** Extract **
Shimao slashes sales goal 20pc amid slowdown
Mainland developer Shimao Property Holdings has cut its sales target by 20 per cent to 14 billion yuan (HK$15.96 billion) for this year and is selling new homes at lower prices as demand retreats.
Vice-chairman Jason Hui Sai-tan said the firm had also slashed its sales target by about 30 per cent for next year and 2010 to 20.8 billion yuan and 26.5 billion yuan, respectively.
He was confident the company could meet the new targets as it had signed sales contracts for 8 billion yuan worth of homes so far.
Shimao would release nine projects next month, traditionally a peak home-buying season, Mr Hui said.
However, average selling prices in the second half of the year might be lower than the 12,627 yuan per square metre in the first half, he added.
The company had offered about 10 to 20 per cent discount on new homes than the original asking prices, but it could still maintain its gross profit margin thanks to the low land cost, Mr Hui said.
Gross profit margin in the first half this year was 58.7 per cent, up from 41.7 per cent a year ago.
New homes at its project in Shenyang have been released at 10,000 yuan per square metre, down from 12,000 yuan in the previous release, while prices of remaining units at its projects in Beijing and Nanjing have been cut by about 20 per cent.

** Problem to solve **
Write the next part of the extract, the one that starts with "Shimao slashes sales".

** Dataset extract **
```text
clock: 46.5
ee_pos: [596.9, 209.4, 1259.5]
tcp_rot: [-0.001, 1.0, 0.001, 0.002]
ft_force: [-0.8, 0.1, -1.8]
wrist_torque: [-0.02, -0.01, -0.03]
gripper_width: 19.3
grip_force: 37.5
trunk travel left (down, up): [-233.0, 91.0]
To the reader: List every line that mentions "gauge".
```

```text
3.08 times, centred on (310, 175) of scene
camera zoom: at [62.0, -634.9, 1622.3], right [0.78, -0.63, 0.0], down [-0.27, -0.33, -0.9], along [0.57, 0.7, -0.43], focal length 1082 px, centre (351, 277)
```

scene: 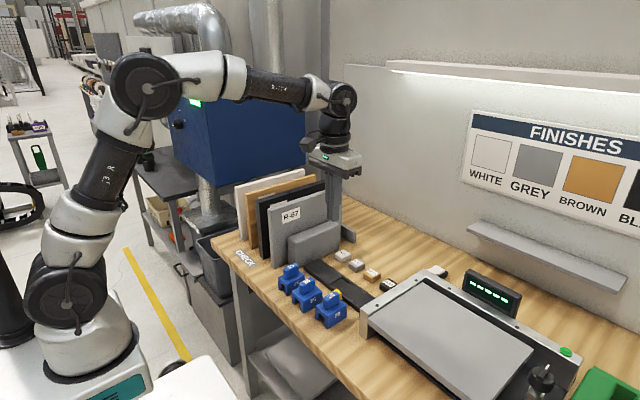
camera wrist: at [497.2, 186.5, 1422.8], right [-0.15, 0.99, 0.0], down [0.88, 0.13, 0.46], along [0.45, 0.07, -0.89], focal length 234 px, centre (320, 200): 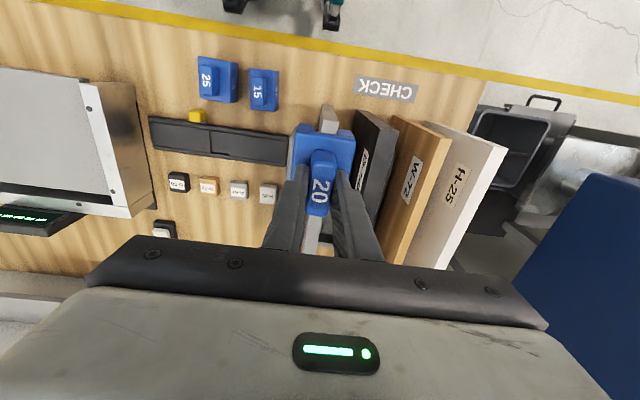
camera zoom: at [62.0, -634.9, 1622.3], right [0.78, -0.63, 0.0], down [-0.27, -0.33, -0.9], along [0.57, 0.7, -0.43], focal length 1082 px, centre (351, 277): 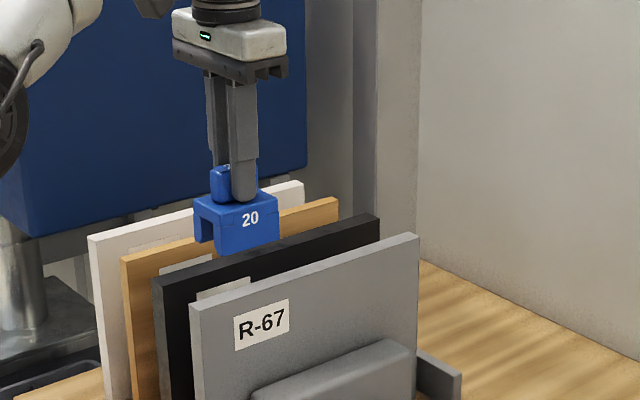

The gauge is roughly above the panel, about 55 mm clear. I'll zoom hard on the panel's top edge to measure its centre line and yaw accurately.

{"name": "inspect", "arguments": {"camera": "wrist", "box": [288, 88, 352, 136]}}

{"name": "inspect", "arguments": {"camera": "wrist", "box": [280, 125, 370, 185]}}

** Written response **
Total investment cost of the Shenyang project was only 5,000 yuan per square metre, including 1,000 yuan per square metre in land cost, Mr Hui said. 'We'll still enjoy a handsome profit margin even if we sell the units at 10,000 yuan per square metre.'
Shimao yesterday announced underlying interim profit fell 35 per cent to 416 million yuan. Including the revaluation gain on investment properties in both years, net profit slumped 55.9 per cent as turnover dropped 24 per cent to 1.84 billion yuan.
Chairman Hui Wing-mai expected the firm's cash in hand would increase to 5.3 billion yuan by the end of the year. It also had available banking facilities of 3.5 billion yuan.
Given its strong cash position, Shimao was studying the possibility of share buy-backs, Mr Hui said. 'The mainland property market will turn better next year and we'll see a pick-up in prices in March.'
Shares of Shimao fell to a 52-week low of HK$3.77 at one point yesterday before closing at HK$3.95, down 1.25 per cent. The stock has fallen 55.32 per cent this month.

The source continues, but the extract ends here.